**Task directions**
Reproduce the data exactly.

**Data segment**

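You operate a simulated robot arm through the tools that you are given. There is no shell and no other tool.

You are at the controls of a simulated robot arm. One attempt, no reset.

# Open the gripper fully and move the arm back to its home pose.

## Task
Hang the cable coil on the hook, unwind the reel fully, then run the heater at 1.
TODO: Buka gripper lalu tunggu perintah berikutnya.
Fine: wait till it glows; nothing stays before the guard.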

**Worked solution**
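You operate a simulated robot arm through the tools that you are given. There is no shell and no other tool.

You are at the controls of a simulated robot arm. One attempt, no reset.

# Open the gripper fully and move the arm back to its home pose.

## Task
Hang the cable coil on the hook, unwind the reel fully, then run the heater at 1.
TODO: Buka gripper lalu tunggu perintah berikutnya.
Fine: wait till it glows; nothing stays before the guard.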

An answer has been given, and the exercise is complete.